■ Passage given ■
** start **

Women are breaking the glass ceiling, building steady careers, putting up their own businesses, and increasing their earning capacity. With women having more presence in the professional world, it’s becoming increasingly important for them to protect their hard-earned assets and take control.
This can be done through estate planning. Attorney Philip J. Ruce of Stone Arch Law visited WCCO to talk about estate planning for women, touching on its importance, how to protect assets, wills vs. revocable trusts, when it’s too late to plan an estate, and more.
Key Discussion Points
What is Estate Planning for Women?
When a person passes away, the assets that they have to their name will be divided among their loved ones. Without a will, the division follows the default rules of intestacy statutes whether they like it or not.
In order to have more control of the division and to be able to dictate where the assets will go, an individual should replace those rules with an estate plan. Estate planning is creating a document that reflects a person’s rules, plans, and values when it comes to the division of their assets. It overwrites the default rules and allows a person to control where their hard-earned assets go after death.
Why is Estate Planning Important For Women?
Women are shattering stereotypes and earning more than ever before. There has become a big shift in wealth and responsibility among women, which calls for a plan to control their hard-earned money. Women should be empowered to make their own decisions about their wealth and how they want it managed or divided.
Further, women are outliving men and hence, become the first stop for marital assets. It is predicted that women will control the majority of the wealth in the United States by 2030. That in itself is an important reason to get estate planning done.
Protecting Assets Through Estate Planning
In order to protect hard-earned assets, a person should make sure that they’re communicating their wishes. Plans work better in the light of day, so it’s important that women are voicing out their rules on dividing their assets in an estate planning document. With this communication, women retain control over what happens to their wealth after death and there’s less likely to be any anger and fighting among family members and loved ones.
An estate plan empowers a woman to decide who manages their assets, who settles the estate, who receives certain assets, who will take care of their kids, and more.
Including Kids in an Estate Plan
While the default rules of intestacy statutes include all children in the division of assets, the control given in estate planning allows a person to remove a child from their beneficiaries. This also extends to dictating whether the kids get equal inheritances or uneven shares. These provisions don’t happen automatically. Instead, they need to be done intentionally and be bluntly indicated in an estate plan.
Wills vs. Revocable Trusts
There’s a common misconception that having an estate plan allows a person’s assets to avoid court. However, that’s not completely the case. There are two common types of estate planning documents, a will and a revocable trust. Wills don’t avoid the court process of probate, but revocable trusts do.

** end **

■ Data ■
** start **

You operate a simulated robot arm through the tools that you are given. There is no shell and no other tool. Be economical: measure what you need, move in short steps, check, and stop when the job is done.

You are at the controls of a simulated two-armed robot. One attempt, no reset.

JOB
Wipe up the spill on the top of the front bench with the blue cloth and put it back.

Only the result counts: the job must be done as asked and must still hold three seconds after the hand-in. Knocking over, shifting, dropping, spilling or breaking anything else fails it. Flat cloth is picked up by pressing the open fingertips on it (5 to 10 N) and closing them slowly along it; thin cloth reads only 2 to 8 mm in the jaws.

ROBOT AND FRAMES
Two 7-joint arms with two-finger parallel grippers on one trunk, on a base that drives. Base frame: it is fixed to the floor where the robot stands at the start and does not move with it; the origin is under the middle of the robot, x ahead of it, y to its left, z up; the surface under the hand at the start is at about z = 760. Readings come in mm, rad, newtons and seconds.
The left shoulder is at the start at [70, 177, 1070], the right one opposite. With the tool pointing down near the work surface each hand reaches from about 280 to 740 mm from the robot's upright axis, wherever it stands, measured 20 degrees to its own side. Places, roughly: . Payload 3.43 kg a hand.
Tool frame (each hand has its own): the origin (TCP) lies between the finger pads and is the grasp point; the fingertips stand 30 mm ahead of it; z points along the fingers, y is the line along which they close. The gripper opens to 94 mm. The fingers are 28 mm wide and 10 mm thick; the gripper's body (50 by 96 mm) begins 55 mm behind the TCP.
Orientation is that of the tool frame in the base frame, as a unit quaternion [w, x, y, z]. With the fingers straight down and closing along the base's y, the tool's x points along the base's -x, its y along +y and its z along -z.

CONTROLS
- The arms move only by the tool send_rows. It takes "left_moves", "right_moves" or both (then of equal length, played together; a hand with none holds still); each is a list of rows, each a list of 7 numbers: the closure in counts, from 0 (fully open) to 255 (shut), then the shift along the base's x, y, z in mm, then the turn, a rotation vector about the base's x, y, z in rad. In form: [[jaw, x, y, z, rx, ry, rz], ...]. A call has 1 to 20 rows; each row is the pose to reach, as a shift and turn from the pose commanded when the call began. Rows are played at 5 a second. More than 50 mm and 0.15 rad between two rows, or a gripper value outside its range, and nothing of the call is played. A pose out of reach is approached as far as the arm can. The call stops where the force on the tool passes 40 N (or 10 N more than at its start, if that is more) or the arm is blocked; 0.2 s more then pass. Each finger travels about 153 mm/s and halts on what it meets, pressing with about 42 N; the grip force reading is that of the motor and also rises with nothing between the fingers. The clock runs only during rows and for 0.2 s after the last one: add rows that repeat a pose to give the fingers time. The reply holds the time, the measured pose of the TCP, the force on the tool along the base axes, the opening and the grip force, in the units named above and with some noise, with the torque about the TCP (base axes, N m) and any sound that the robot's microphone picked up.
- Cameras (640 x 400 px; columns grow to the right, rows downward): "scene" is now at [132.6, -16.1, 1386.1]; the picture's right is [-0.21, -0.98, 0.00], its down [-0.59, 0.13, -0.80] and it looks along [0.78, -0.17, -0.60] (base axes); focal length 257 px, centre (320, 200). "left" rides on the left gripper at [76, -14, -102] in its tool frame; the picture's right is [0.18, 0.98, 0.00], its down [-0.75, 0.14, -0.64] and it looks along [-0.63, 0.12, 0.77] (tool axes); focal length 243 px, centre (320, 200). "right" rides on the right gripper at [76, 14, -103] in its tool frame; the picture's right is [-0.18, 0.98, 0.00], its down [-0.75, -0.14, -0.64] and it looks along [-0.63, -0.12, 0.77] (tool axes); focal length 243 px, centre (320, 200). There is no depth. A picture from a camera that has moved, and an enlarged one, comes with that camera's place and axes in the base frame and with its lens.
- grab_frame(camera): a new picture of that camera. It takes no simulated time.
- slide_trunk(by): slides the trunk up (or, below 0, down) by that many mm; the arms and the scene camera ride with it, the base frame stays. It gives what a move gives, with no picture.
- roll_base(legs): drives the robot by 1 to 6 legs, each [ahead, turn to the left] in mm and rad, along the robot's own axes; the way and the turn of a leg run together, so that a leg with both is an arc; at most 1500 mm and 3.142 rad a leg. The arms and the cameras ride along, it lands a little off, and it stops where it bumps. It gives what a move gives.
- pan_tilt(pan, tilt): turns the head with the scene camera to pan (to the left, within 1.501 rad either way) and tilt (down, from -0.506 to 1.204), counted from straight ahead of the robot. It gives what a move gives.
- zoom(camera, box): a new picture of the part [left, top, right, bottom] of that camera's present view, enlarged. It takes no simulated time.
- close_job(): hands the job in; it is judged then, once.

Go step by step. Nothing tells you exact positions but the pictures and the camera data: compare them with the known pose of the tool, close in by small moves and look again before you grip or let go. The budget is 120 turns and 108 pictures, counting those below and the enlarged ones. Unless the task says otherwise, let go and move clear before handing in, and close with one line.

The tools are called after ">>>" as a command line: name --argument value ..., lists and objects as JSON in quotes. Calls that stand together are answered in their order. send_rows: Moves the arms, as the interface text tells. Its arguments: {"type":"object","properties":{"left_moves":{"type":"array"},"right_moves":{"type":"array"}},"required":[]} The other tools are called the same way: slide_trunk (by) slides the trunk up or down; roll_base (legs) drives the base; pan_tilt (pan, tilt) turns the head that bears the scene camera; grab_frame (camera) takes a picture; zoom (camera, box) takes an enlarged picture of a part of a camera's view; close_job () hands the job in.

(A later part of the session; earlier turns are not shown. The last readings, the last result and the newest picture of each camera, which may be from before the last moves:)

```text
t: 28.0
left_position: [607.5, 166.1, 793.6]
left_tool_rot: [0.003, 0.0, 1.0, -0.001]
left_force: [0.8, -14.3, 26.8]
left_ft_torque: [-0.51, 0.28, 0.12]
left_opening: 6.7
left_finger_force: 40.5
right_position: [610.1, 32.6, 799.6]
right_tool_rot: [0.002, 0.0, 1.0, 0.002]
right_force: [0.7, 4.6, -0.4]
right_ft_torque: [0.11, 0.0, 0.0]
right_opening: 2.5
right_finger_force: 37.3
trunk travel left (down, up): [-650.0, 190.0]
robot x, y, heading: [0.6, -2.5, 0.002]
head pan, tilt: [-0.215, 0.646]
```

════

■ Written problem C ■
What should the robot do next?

** end **

■ Written problem A ■
I need one stretch of the passage given verbatim, from "Women are shattering" to "estate planning done.".
■ Written problem B ■
Pick up the passage given at the point where it stops and go on.

■ Expected output A ■
Women are shattering stereotypes and earning more than ever before. There has become a big shift in wealth and responsibility among women, which calls for a plan to control their hard-earned money. Women should be empowered to make their own decisions about their wealth and how they want it managed or divided.
Further, women are outliving men and hence, become the first stop for marital assets. It is predicted that women will control the majority of the wealth in the United States by 2030. That in itself is an important reason to get estate planning done.

■ Expected output B ■
Will
A will is a document that controls probate and tells the judge what to do. It makes the court process happen on its own terms, dictating who is in charge of the estate, where the money goes, who the backup beneficiaries are, etc. While wills don’t avoid court, they do make the process of dividing assets easier for loved ones.
Revocable Trust
Also called a living trust, a revocable trust is a private family agreement where all assets go. Because it is a private entity, trusts do not go through probate and the assets in it are automatically transferred to the designated beneficiaries upon death.
Nowadays, women’s assets such as 401ks and IRAs are getting bigger. Hence, a trust may be a more viable option if they want to pass free of a judge. As long as the revocable trust has clearly outlined beneficiary designations, the transfer of assets is almost instant and as a bonus, is private and confidential.
When is it Too Late to Plan an Estate?
A common worry, not only among women but across all genders and ages, is that it might be too late to plan their estates. But it’s never too late to start creating an estate plan and taking control. Some people do it in their 20s and 30s, which is ideal, but there are also those who only start at 75 or 80 years of age.
Regardless, no one should feel guilty about not having an estate plan yet. It’s never too late, but it’s recommended that it be done as soon as possible.
Does a Will Need to Be Updated?
The assets that a person has now are not the assets they will have forever. As women continue to be successful in life, it’s important that they continue updating their will with their current state of life. Ideally, wills should be updated or redone every 10 years to avoid bringing an outdated will to court, which will cause more harm than good.
Why You Need a Lawyer for Estate Planning
Estate planning documents often involve complex language and legalese because they go through the court system. The terms can be confusing for a lot of people, which is why it’s important to work with an estate planning attorney.
A lawyer can help make complex terms more understandable and provide guidance through all the stages and contingencies. With an estate planning attorney, a person will feel more confident about what they’re doing from start to finish.
Estate Planning for Women at Stone Arch Law
Stone Arch Law has helped women of every stage of life plan their estates. For clients who would prefer to work with a female estate planning attorney, they can talk directly with Attorney Camry Fielders.
Contact Stone Arch Law today or visit stonearchlaw.com to access videos, resources, and free downloads to learn more about estate planning. To read attorney Phil Ruce’s full interview with WCCO, refer to the transcript below.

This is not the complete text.